Dopo aver parlato delle primarie del centro-sinistra, medeaonline vi propone una riflessione su quanto sta accadendo nel centro-destra. Crediamo infatti sia importante riflettere su quanto sta avvenendo nel quadro politico italiano, in un momento particolarmente confuso e difficile della storia del Paese.
Berlusconi si ritira. Anzi no. E con lui tentennano i candidati alle ormai famigerate primarie del centrodestra previste per dicembre: un giorno si fanno avanti, il seguente si tirano indietro. Il balletto è un omaggio al capo di sempre, quello stesso Berlusconi in presenza del quale nessuno osa parlare di ricambio generazionale. Quanto è lunga l’ombra del Cavaliere sulla politica italiana? I membri del suo partito non si azzardano a fare chiarezza sulle posizioni di un (ex?)leader che, al momento, appare ancora papabile per la competizione elettorale della primavera 2013.

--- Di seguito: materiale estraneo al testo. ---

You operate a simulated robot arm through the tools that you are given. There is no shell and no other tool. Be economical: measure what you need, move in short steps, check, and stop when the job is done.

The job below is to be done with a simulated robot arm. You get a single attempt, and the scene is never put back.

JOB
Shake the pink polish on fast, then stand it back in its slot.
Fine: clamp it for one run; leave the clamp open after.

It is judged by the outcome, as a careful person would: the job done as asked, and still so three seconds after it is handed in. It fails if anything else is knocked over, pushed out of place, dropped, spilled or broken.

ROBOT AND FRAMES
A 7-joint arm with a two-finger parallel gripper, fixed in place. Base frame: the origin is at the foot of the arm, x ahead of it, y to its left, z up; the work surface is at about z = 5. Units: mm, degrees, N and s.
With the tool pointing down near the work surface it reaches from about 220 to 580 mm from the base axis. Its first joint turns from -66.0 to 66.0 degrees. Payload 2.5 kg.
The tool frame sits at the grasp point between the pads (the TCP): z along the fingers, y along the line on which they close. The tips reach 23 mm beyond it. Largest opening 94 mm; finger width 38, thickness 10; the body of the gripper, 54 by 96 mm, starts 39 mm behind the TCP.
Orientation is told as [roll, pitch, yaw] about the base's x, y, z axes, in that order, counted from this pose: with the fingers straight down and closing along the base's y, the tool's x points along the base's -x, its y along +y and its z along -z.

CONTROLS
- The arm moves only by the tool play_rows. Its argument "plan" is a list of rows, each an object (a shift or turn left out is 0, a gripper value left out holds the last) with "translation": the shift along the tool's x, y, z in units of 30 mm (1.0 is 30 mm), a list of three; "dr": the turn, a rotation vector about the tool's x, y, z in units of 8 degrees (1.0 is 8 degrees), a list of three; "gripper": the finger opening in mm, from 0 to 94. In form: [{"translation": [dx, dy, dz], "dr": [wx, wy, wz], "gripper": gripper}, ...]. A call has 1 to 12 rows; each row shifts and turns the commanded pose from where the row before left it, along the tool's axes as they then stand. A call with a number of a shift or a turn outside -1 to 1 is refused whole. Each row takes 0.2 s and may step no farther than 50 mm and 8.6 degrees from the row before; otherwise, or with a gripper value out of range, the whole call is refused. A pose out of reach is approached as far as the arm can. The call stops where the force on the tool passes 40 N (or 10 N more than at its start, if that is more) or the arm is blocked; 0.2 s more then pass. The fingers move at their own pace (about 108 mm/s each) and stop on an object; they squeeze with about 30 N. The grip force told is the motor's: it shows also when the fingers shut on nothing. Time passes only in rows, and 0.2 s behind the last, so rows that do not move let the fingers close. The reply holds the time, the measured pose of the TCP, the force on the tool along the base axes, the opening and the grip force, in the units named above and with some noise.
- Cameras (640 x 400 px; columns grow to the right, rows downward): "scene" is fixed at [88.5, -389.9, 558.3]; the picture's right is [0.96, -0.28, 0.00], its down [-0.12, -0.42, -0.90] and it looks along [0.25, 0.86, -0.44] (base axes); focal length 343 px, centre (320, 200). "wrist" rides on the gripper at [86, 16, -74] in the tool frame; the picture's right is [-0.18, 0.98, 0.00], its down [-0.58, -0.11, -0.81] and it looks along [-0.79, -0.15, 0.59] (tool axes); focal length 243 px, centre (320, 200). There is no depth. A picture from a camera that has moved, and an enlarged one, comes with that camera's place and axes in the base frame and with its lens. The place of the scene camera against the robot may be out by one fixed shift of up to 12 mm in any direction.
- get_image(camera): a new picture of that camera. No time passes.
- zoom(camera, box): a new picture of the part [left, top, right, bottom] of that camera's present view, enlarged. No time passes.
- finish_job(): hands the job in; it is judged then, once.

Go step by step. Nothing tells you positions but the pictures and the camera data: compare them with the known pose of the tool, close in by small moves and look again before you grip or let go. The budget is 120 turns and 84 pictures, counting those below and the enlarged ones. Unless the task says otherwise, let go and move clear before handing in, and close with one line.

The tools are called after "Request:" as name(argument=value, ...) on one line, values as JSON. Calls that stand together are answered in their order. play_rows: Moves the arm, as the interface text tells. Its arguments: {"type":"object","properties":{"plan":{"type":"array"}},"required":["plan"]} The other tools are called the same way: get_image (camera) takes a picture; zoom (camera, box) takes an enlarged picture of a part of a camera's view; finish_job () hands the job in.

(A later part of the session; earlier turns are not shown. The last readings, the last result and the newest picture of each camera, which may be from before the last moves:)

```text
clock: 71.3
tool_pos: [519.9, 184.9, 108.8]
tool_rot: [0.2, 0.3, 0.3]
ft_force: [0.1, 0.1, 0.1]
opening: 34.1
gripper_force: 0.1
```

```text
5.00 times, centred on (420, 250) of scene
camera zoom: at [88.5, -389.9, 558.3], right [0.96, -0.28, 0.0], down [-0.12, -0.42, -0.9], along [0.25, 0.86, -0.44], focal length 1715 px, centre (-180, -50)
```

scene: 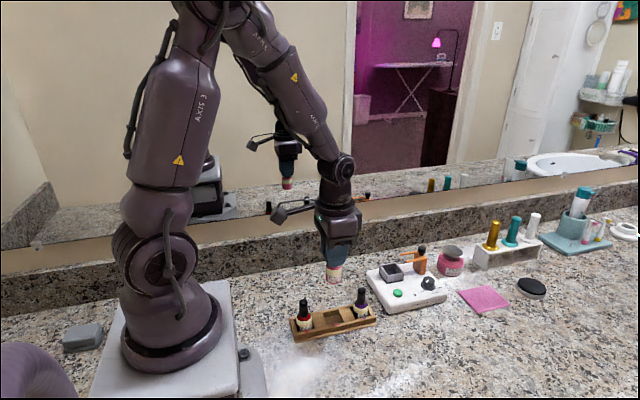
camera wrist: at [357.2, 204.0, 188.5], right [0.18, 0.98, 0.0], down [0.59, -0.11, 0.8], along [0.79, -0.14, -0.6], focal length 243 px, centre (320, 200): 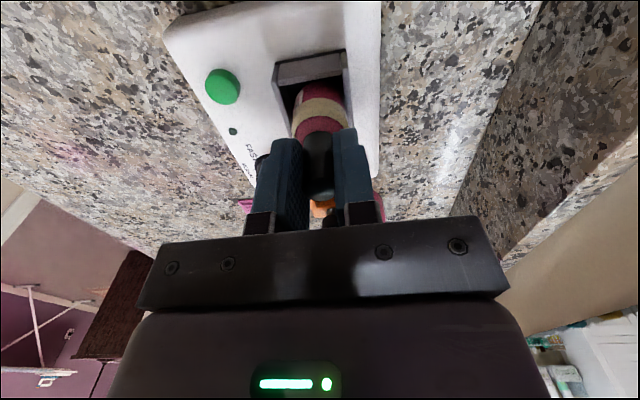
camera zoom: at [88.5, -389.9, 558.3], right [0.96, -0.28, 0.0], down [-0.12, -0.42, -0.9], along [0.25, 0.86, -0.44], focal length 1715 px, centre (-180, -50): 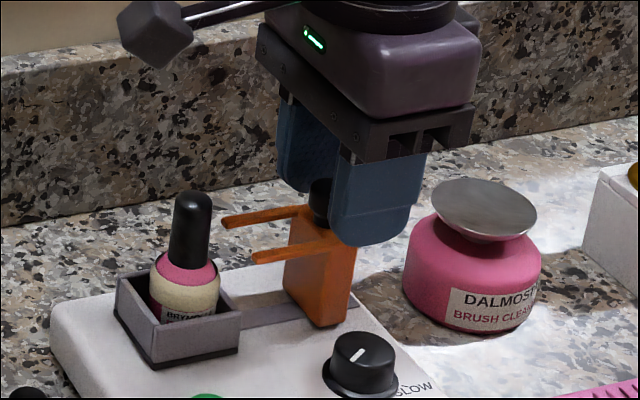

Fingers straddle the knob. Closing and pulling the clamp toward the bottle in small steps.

La vera svolta nel centrodestra avverrà, probabilmente, non quando Berlusconi annuncerà un ennesimo ritiro – forse di nuovo accompagnato da una pronta smentita; bensì quando i suoi storici sostenitori cambieranno radicalmente prospettiva politica. Dal malcapitato Alfano, spaesato più che mai, all’agguerrita Santanché, nessuno si immagina di poter andare oltre il leader fondatore salvo suo esplicito avallo: la destra italiana – ad eccezione di quella estrema – esiste con lui e per lui. Non in forza di ideali liberali secolari, dunque di una certa visione concretamente politica del mondo: il conservatorismo italiano si applica da due decenni esclusivamente alla carriera politica di Berlusconi. In sua assenza, emergerebbe il vuoto ideologico e programmatico in cui Forza Italia prima, la Casa della Libertà poi, infine il PDL hanno vissuto per un ventennio, ben nascosti dalla forza mediatica emanata dal capo.

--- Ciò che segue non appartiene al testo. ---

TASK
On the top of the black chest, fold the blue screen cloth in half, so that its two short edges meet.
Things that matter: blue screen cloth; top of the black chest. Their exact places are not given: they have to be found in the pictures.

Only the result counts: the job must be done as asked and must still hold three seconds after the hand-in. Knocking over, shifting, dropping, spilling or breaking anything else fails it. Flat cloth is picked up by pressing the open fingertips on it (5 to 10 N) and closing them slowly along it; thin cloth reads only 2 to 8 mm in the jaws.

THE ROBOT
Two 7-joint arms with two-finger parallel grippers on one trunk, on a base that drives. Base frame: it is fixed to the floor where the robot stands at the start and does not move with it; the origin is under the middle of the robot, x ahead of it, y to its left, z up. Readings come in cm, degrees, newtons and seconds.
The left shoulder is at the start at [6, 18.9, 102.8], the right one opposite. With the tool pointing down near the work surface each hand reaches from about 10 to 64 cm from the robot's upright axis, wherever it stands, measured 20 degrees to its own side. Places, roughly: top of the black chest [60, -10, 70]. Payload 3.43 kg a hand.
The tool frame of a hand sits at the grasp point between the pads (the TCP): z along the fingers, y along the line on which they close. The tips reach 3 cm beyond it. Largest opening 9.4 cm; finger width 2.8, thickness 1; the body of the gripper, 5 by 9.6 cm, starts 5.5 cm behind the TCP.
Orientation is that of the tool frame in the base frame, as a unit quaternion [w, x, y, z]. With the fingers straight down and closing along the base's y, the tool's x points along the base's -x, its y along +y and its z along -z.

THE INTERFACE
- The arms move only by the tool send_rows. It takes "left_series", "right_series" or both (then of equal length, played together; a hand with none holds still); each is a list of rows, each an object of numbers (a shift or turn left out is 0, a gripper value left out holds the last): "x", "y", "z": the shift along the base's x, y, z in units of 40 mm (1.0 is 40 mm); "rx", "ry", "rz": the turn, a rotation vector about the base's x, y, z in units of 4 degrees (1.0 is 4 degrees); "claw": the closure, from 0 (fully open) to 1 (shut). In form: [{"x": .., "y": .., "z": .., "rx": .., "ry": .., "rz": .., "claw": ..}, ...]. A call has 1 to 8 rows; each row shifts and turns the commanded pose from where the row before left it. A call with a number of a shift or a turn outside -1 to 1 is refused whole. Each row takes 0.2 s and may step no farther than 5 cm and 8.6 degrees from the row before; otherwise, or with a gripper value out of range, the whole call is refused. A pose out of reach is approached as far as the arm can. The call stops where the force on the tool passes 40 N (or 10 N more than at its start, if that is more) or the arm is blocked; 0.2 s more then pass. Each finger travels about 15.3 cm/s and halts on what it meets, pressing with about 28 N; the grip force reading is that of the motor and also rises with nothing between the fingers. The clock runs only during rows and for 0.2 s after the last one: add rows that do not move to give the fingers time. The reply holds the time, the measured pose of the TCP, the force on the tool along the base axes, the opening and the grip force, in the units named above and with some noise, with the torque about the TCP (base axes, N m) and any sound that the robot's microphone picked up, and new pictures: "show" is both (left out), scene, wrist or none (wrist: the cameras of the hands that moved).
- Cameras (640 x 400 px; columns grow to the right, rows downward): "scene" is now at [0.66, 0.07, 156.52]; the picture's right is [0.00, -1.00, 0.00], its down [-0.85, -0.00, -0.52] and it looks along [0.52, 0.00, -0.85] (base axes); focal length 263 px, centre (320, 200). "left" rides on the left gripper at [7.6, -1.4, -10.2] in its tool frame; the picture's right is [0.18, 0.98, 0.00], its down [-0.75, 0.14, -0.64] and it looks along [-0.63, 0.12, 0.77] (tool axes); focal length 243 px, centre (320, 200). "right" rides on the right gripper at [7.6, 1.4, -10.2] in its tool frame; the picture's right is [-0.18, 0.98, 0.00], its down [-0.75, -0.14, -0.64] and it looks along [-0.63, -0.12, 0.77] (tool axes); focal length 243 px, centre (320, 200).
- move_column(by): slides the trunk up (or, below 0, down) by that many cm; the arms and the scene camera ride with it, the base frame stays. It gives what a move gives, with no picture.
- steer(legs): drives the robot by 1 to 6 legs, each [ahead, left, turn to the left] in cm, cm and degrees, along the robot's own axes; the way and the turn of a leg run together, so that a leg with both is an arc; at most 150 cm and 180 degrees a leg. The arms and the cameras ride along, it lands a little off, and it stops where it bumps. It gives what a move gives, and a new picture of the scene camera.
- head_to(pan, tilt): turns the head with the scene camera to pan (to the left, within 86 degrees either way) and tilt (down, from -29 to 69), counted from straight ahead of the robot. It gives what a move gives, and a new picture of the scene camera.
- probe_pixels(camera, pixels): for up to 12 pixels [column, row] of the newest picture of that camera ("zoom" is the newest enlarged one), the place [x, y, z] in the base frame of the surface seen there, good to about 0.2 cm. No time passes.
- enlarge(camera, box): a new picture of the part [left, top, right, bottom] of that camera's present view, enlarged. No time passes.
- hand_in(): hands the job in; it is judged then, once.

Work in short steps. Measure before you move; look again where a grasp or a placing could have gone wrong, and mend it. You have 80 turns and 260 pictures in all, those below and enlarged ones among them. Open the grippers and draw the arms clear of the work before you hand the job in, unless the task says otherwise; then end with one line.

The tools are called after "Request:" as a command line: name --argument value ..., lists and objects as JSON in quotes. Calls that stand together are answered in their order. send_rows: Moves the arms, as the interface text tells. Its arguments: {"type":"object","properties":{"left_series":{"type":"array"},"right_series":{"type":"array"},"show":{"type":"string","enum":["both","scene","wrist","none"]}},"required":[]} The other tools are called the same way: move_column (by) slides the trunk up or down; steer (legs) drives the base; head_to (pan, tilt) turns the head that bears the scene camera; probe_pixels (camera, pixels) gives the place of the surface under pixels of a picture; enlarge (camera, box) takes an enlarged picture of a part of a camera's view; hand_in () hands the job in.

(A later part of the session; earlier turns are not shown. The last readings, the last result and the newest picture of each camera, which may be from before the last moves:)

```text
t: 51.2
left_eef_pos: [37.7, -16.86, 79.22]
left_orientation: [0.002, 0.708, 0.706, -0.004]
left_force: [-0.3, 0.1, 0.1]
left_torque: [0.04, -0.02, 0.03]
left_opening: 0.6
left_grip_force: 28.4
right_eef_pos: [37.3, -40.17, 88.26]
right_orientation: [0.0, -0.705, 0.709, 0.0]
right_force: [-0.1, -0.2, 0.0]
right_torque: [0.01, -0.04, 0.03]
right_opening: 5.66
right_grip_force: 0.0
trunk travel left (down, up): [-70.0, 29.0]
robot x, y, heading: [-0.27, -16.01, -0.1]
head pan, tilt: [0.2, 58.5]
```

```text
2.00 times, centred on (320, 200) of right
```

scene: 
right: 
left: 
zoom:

La paura della destra, oggi, è la stessa che il centrosinistra nutre da qualche anno a questa parte: quella dell’elettorato. Il popolo, lo stesso che era preda della fascinazione berlusconiana, oggi, nel disincanto della crisi e di fronte al re ormai nudo, è un estraneo diffidente, da conquistare costruendo in extremis una struttura partitica autonoma dal capo, con un programma e degli obiettivi che non potranno più essere occultati dalla luminescenza del leader.
Quindi chi vuole Berlusconi in politica? Lui stesso, oppure i suoi fedelissimi? Di sicuro non l’elettorato, che in più di un sondaggio manifesta l’urgenza di un cambiamento serio, rigoroso. Nessuna demagogia spiccia, nessun Presidente del Consiglio piacione: nell’epoca Monti, tra le lacrime e il sangue che gli italiani stanno versando, la politica è chiamata a dare risposte allontanandosi dai palazzi e dagli echi dei festini. Mai più Ruby, ma anche tutto il resto: lo strascico di anni di processi e scandali può essere quanto se non più deprimente per il paese dello spread fuori controllo.

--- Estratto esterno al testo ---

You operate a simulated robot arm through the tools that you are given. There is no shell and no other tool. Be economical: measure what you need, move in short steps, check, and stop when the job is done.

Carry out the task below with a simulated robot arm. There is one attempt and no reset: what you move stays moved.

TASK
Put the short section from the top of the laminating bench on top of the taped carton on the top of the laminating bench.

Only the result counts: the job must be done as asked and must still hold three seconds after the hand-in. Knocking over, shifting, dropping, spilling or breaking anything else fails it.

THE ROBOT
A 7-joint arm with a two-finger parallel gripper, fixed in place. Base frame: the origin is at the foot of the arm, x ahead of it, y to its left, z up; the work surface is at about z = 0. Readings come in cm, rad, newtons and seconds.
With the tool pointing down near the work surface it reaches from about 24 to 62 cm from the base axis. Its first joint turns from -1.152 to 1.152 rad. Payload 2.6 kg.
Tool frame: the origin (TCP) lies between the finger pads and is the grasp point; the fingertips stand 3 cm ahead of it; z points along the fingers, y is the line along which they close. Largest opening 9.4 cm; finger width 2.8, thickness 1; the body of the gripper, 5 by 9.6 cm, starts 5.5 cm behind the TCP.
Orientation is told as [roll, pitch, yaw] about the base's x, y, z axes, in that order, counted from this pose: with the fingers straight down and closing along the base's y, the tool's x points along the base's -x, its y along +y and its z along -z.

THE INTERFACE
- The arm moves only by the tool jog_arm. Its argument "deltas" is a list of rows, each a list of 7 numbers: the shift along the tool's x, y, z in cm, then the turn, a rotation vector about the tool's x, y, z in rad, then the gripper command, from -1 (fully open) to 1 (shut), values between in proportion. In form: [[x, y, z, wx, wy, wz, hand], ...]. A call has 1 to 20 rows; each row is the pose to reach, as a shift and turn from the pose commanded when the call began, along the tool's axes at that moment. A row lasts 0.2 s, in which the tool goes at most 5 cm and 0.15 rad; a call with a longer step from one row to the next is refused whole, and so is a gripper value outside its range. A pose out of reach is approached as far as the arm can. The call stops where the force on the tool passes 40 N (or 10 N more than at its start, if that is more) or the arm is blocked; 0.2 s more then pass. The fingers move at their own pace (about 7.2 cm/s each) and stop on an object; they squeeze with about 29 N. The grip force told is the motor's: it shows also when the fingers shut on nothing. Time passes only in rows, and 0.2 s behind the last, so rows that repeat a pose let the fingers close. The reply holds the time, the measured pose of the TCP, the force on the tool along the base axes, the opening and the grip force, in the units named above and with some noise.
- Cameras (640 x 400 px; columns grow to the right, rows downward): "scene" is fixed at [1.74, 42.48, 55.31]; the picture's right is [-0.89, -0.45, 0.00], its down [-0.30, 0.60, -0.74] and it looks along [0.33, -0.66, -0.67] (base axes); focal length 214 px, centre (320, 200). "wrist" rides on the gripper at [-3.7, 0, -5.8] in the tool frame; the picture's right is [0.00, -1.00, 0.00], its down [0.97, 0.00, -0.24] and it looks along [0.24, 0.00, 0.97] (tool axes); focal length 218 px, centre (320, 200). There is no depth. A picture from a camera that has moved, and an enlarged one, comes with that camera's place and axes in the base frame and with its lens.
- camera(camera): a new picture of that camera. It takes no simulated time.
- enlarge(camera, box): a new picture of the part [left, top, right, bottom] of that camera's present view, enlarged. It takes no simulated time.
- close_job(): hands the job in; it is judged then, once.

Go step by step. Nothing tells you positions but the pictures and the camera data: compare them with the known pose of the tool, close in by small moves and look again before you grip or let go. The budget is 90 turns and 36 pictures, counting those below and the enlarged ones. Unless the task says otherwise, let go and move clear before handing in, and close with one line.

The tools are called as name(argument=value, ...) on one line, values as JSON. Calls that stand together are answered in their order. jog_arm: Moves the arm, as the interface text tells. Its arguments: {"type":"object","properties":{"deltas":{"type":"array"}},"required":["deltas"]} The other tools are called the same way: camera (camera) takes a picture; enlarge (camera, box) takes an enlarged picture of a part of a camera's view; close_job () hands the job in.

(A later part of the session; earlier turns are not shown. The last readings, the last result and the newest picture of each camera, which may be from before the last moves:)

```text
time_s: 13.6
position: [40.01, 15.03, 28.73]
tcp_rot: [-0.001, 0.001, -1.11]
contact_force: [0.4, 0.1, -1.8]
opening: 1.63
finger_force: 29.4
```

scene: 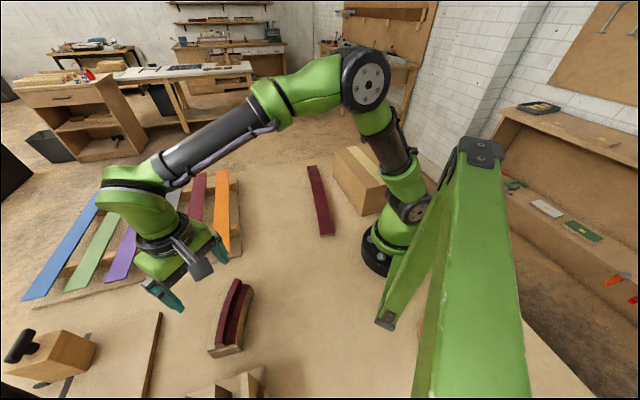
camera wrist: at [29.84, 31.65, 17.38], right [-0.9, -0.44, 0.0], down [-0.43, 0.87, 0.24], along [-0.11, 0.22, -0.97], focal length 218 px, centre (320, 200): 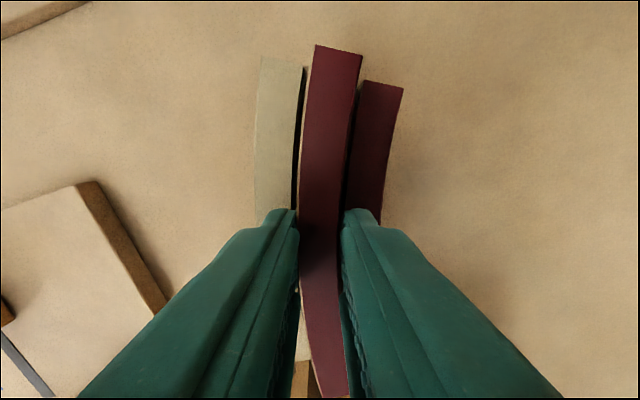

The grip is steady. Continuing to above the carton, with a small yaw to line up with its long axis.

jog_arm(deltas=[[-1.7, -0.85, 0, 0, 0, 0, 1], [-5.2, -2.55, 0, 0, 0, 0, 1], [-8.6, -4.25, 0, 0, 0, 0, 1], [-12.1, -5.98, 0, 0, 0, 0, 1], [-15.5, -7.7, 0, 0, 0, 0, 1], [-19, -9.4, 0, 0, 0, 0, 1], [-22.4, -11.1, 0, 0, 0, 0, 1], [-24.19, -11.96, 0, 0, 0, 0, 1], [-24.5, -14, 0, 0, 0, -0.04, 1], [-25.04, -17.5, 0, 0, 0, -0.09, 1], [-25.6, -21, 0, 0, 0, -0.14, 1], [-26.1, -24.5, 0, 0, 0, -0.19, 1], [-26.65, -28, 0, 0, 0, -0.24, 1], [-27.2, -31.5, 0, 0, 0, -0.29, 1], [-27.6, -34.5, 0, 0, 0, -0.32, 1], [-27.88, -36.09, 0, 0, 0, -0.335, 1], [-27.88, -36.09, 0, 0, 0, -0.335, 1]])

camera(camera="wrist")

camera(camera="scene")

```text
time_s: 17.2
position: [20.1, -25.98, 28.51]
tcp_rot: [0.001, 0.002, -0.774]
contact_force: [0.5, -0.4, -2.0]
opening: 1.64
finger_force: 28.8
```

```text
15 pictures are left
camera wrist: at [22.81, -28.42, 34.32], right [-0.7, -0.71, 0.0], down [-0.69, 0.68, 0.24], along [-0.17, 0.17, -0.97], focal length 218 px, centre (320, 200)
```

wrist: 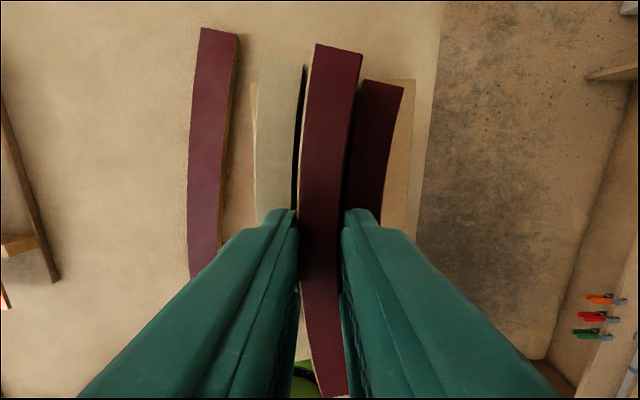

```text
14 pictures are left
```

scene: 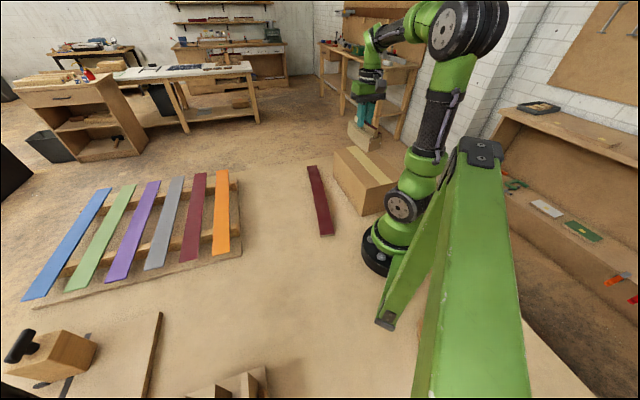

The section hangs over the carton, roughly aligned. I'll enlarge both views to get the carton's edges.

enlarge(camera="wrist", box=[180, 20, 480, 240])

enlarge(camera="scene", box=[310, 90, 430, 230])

Nessuna presa di posizione partigiana: solo la constatazione che dal basso il clima è cambiato da un bel pezzo e che i piani alti della politica faticano ad accorgersene da subito. Per questo, nei salotti televisivi, si respira l’olezzo di discussioni stantie: se Berlusconi si ripresenti o meno alle prossime elezioni, è una questione che preoccupa esclusivamente i suoi collaboratori. I quali ben sanno che in sua assenza – ciò che più temono – dovranno fronteggiare la realtà: l’avanzata del Movimento Cinque stelle, la sfida Bersani-Renzi, l’eredità di Monti, la necessaria riconfigurazione dell’Europa, la crisi sempre più mordente. Che venga definitivamente chiuso il capitolo berlusconiano, e che anche la destra italiana inizi a scriverne uno nuovo.